Task instructions — Transcribe the document excerpt beginning at "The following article". Stop after "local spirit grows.".

Document excerpt —

Australian Whisky: Aussie Whisky Is Changed Forever…

/, SMWS Worldwide, Thoughts and Musings/Australian Whisky: Aussie Whisky Is Changed Forever…

Australian Whisky: Aussie Whisky Is Changed Forever…

The following article was written by our National Ambassador, Matt Bailey, for the August 2021 Outturn which features our very first Australian whisky bottled by the SMWS. He thinks this is a rather special occasion, and the first of many. Join him on this journey by joining the SMWS today.

 

 

Chapter 3 – Australian whisky is changed forever…

By Matt Bailey

 

If I had a dollar for every time a member has asked me “when is the Society doing an Australian whisky?” I think I could have saved all those dollars up and built my own distillery and gone ahead with it. The other question I’ve lost count of how many times I’ve been asked is “Wait, they make whisky in Australia?”  That one has been happening less and less as awareness on our local spirit grows.

But… it’s not that easy. I want to take a moment to assess where we are, where we started, and how doing it right was always going to be better than doing it first.

When the Society was established in Australia by John Rourke and Andre Tammes in 2002, Australian whisky back then was still relatively unknown, at least outside of an inner circle of Tasmanian enthusiasts. Let’s take a look back at what Aussie whisky looked like in 2002: Bill & Lyn Lark had been quietly laying stocks down over at Lark for about a decade, Patrick Maguire was about to take the reins at Sullivan’s Cove, and Archie Rose’s Will Edwards had just started Year 8 in high school. The resurgence of mainland distilleries as we know it today wasn’t even quite a ‘blip’ yet. 2002 was still five years before a Starward was even conceived; a year before Bakery Hill would first showcase their wares; and three years before Limeburners would first run their still.

To call the local whisky trade ‘fledgling’ would be an understatement. Whisky drinkers accustomed to Scotch or Irish whiskey weren’t paying attention to it, and most of the measly output coming from each distillery was being sold in poorly-packaged bottlings that either emulated Scotch whisky bottles in design, or worse, were actual Scotch whiskies being packaged as “Australian whiskey”. None of this had any bearing on the truth of the product at all. Australian whiskies being bottled as Scotch whiskies and a complete muddying of the water in both product and image. When there was (and still is) just so much incredible quality Scotch whisky being produced, this hobbyist industry wasn’t getting much limelight or identity.

Material —
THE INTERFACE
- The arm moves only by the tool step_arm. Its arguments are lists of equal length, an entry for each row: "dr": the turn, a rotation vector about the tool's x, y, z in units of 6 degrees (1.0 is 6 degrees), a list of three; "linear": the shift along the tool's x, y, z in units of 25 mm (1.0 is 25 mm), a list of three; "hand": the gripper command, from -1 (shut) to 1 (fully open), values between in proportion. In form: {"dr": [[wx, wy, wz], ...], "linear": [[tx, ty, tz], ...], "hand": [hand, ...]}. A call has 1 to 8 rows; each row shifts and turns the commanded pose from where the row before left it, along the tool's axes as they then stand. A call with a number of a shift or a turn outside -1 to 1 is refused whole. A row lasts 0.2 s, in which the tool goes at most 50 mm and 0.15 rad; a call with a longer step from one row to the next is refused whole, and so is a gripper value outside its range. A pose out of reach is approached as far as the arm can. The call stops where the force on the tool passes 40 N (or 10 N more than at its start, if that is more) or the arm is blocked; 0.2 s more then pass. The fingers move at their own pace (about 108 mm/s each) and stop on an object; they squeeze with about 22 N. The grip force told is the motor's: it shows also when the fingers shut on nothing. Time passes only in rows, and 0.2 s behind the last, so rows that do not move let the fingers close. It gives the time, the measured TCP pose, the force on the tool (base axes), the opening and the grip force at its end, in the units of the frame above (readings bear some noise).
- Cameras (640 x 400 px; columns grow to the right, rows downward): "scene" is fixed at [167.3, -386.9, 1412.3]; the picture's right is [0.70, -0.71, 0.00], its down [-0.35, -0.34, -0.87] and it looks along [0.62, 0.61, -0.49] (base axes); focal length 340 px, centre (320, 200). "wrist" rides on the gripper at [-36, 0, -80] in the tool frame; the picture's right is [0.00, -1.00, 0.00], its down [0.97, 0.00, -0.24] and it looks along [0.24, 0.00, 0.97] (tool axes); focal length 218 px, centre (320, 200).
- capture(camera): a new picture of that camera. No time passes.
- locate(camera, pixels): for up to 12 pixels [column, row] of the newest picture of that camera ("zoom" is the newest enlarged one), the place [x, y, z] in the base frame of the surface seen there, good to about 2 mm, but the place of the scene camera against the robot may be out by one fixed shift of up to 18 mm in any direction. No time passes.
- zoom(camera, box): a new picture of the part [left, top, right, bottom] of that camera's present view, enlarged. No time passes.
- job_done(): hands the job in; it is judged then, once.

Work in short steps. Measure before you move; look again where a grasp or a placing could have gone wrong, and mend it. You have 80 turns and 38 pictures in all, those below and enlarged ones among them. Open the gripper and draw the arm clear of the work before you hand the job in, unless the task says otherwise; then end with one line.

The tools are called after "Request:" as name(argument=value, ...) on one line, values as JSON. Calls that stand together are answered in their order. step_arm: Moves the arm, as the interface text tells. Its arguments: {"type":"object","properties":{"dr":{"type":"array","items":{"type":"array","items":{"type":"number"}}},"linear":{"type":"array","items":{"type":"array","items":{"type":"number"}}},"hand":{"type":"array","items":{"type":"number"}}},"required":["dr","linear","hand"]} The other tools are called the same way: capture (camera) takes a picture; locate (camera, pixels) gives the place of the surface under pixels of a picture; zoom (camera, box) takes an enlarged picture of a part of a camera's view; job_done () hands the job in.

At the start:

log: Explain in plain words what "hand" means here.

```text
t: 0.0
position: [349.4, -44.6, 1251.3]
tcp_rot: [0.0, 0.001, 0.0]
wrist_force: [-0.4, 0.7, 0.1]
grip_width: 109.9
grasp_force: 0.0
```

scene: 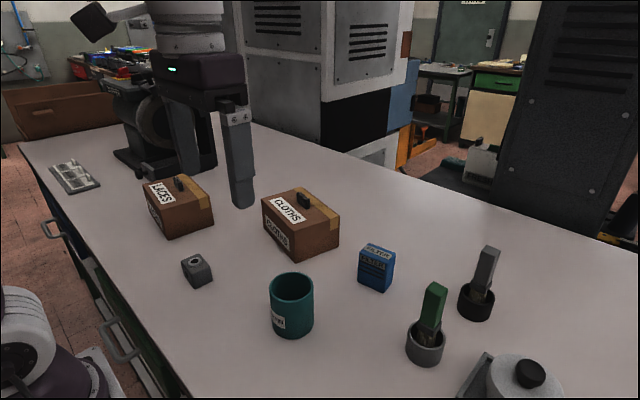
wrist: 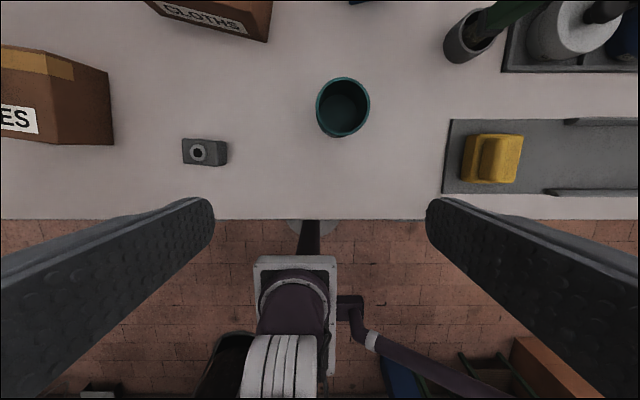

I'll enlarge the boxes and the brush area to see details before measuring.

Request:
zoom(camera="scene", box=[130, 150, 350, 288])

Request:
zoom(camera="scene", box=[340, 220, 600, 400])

Output for this exercise —
The following article was written by our National Ambassador, Matt Bailey, for the August 2021 Outturn which features our very first Australian whisky bottled by the SMWS. He thinks this is a rather special occasion, and the first of many. Join him on this journey by joining the SMWS today.

 

 

Chapter 3 – Australian whisky is changed forever…

By Matt Bailey

 

If I had a dollar for every time a member has asked me “when is the Society doing an Australian whisky?” I think I could have saved all those dollars up and built my own distillery and gone ahead with it. The other question I’ve lost count of how many times I’ve been asked is “Wait, they make whisky in Australia?”  That one has been happening less and less as awareness on our local spirit grows.